James Brice

Nature-based Designer, Environmental Engineer


James is a designer, engineer and urban naturalist pursuing a dual Master of Architecture and Master of Science in Civil and Environmental Engineering. Before coming to MIT, he worked as a zookeeper, responsible for the care of terrestrial and aquatic animal life. Pulling from this professional experience and a BS in Applied Physics (RPI ‘16), he's exploring the integration of architecture, urban ecosystems and environmental fluid mechanics.

He’s worked on several projects relating to nature-based coastal adaptation including design proposals in East Boston, Cuttyhunk, MA and Port Arthur, TX, as well as investigations into numerical methods for urban flood modeling as a research assistant for the MIT Urban Risk Lab.

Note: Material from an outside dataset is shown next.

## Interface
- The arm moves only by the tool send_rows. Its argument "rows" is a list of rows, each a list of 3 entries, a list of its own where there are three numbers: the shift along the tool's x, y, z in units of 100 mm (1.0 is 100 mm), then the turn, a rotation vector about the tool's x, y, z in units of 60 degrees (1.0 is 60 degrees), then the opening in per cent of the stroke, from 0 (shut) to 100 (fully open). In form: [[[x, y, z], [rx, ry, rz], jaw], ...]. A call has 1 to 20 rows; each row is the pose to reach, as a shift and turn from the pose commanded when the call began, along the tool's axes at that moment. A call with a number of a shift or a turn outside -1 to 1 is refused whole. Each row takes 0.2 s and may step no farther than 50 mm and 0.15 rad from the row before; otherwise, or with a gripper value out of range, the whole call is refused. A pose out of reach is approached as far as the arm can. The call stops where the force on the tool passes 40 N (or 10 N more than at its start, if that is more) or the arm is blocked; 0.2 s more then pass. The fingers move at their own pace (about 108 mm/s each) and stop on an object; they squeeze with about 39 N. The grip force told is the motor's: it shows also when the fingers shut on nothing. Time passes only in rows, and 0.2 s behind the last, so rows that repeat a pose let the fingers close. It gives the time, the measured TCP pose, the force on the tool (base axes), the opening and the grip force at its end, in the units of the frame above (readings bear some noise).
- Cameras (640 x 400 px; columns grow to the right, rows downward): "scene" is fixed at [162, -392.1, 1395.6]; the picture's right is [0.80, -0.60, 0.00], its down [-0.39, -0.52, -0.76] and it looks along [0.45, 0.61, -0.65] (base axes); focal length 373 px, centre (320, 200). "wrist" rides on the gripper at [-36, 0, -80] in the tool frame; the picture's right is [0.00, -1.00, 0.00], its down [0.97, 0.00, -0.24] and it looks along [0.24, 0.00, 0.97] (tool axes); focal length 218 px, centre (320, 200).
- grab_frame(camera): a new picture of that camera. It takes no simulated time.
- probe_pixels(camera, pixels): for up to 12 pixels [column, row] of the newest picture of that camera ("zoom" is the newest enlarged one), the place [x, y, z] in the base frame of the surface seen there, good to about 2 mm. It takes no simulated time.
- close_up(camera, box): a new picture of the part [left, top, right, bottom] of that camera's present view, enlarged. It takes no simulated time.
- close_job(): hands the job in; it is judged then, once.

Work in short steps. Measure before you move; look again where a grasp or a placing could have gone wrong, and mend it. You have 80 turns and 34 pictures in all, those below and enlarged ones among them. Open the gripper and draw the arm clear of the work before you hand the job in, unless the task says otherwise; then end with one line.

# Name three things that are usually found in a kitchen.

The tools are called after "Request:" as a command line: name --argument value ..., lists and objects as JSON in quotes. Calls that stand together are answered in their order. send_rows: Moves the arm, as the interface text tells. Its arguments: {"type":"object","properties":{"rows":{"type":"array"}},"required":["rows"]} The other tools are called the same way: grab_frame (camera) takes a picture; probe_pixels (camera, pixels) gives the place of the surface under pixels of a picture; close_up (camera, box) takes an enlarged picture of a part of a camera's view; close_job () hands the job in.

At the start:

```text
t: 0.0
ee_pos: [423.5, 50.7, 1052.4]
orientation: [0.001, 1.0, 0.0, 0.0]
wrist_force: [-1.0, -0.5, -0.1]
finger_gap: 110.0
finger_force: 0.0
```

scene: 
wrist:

His thesis research, advised by Dr. Heidi Nepf (Nepf Lab), focuses on wave dissipation by urban oyster reef restoration structures. Through a combination of numerical analysis, physical modeling, community outreach and design research, he investigates how oysters and the communities they create can improve the physical, ecological and social resilience of the coast.

James is passionate about education and regularly participates in outreach initiatives for a broad range of audiences. He’s given lectures and led interactive workshops at events both within the MIT Community and beyond, including engagements with MIT Splash, the MIT-Nord Anglia Collaboration, NYC Archtober, MIT Sea Grant and the Cambridge Science Festival.

In Summer 2021, he co-designed and taught the special subject 4.s24 “COHABITATE: Entangling Architecture, Infrastructure, and Living Systems.” James is also co-president of the MIT Water Club and previous co-director of the MIT Water Summit titled “Coastal Cities and Ecosystems.”